**MATERIAL:**

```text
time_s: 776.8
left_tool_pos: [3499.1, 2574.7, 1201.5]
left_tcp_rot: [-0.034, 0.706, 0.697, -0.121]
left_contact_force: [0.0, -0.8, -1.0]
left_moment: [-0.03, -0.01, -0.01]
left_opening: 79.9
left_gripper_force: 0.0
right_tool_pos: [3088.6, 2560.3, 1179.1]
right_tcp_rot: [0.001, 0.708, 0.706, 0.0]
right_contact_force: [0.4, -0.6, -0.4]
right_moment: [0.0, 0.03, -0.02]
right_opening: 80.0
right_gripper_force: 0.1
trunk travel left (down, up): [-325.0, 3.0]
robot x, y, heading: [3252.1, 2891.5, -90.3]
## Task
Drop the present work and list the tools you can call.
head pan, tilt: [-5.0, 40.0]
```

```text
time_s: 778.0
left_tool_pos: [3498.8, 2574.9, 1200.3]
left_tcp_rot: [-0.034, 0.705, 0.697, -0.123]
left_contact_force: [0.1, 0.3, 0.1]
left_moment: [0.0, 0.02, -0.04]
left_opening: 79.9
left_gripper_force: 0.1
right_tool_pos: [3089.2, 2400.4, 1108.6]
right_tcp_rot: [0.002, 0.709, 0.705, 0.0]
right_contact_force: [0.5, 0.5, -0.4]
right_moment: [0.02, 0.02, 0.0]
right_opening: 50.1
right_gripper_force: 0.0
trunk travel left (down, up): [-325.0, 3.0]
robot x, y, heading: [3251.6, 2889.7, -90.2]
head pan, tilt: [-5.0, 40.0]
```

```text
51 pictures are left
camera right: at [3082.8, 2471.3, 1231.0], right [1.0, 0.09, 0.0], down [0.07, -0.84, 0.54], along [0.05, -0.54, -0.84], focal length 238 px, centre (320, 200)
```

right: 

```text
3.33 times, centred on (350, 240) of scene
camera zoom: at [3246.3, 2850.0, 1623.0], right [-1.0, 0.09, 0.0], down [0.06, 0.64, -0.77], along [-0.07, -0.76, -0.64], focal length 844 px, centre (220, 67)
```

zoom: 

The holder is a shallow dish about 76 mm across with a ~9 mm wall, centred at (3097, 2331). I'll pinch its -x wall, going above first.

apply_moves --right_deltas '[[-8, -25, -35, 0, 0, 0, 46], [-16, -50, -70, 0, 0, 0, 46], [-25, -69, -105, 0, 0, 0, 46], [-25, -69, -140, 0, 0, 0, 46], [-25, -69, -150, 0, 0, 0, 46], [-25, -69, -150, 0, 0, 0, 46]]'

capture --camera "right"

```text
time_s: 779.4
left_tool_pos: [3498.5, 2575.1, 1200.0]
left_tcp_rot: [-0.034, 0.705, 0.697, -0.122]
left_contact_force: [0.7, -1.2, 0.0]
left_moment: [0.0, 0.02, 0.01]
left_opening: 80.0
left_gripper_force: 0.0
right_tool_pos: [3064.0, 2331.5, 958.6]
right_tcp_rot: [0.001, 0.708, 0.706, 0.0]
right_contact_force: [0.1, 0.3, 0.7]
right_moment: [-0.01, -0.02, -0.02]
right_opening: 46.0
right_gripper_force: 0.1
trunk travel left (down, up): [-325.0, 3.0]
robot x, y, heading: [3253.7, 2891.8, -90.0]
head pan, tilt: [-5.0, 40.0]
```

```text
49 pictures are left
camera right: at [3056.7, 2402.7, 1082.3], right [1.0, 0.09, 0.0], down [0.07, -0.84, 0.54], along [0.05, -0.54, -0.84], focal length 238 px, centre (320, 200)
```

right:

**THE EXERCISE:** Copy out the data shown above without altering anything.

**IN RESPONSE:**
```text
time_s: 776.8
left_tool_pos: [3499.1, 2574.7, 1201.5]
left_tcp_rot: [-0.034, 0.706, 0.697, -0.121]
left_contact_force: [0.0, -0.8, -1.0]
left_moment: [-0.03, -0.01, -0.01]
left_opening: 79.9
left_gripper_force: 0.0
right_tool_pos: [3088.6, 2560.3, 1179.1]
right_tcp_rot: [0.001, 0.708, 0.706, 0.0]
right_contact_force: [0.4, -0.6, -0.4]
right_moment: [0.0, 0.03, -0.02]
right_opening: 80.0
right_gripper_force: 0.1
trunk travel left (down, up): [-325.0, 3.0]
robot x, y, heading: [3252.1, 2891.5, -90.3]
## Task
Drop the present work and list the tools you can call.
head pan, tilt: [-5.0, 40.0]
```

```text
time_s: 778.0
left_tool_pos: [3498.8, 2574.9, 1200.3]
left_tcp_rot: [-0.034, 0.705, 0.697, -0.123]
left_contact_force: [0.1, 0.3, 0.1]
left_moment: [0.0, 0.02, -0.04]
left_opening: 79.9
left_gripper_force: 0.1
right_tool_pos: [3089.2, 2400.4, 1108.6]
right_tcp_rot: [0.002, 0.709, 0.705, 0.0]
right_contact_force: [0.5, 0.5, -0.4]
right_moment: [0.02, 0.02, 0.0]
right_opening: 50.1
right_gripper_force: 0.0
trunk travel left (down, up): [-325.0, 3.0]
robot x, y, heading: [3251.6, 2889.7, -90.2]
head pan, tilt: [-5.0, 40.0]
```

```text
51 pictures are left
camera right: at [3082.8, 2471.3, 1231.0], right [1.0, 0.09, 0.0], down [0.07, -0.84, 0.54], along [0.05, -0.54, -0.84], focal length 238 px, centre (320, 200)
```

right: 

```text
3.33 times, centred on (350, 240) of scene
camera zoom: at [3246.3, 2850.0, 1623.0], right [-1.0, 0.09, 0.0], down [0.06, 0.64, -0.77], along [-0.07, -0.76, -0.64], focal length 844 px, centre (220, 67)
```

zoom: 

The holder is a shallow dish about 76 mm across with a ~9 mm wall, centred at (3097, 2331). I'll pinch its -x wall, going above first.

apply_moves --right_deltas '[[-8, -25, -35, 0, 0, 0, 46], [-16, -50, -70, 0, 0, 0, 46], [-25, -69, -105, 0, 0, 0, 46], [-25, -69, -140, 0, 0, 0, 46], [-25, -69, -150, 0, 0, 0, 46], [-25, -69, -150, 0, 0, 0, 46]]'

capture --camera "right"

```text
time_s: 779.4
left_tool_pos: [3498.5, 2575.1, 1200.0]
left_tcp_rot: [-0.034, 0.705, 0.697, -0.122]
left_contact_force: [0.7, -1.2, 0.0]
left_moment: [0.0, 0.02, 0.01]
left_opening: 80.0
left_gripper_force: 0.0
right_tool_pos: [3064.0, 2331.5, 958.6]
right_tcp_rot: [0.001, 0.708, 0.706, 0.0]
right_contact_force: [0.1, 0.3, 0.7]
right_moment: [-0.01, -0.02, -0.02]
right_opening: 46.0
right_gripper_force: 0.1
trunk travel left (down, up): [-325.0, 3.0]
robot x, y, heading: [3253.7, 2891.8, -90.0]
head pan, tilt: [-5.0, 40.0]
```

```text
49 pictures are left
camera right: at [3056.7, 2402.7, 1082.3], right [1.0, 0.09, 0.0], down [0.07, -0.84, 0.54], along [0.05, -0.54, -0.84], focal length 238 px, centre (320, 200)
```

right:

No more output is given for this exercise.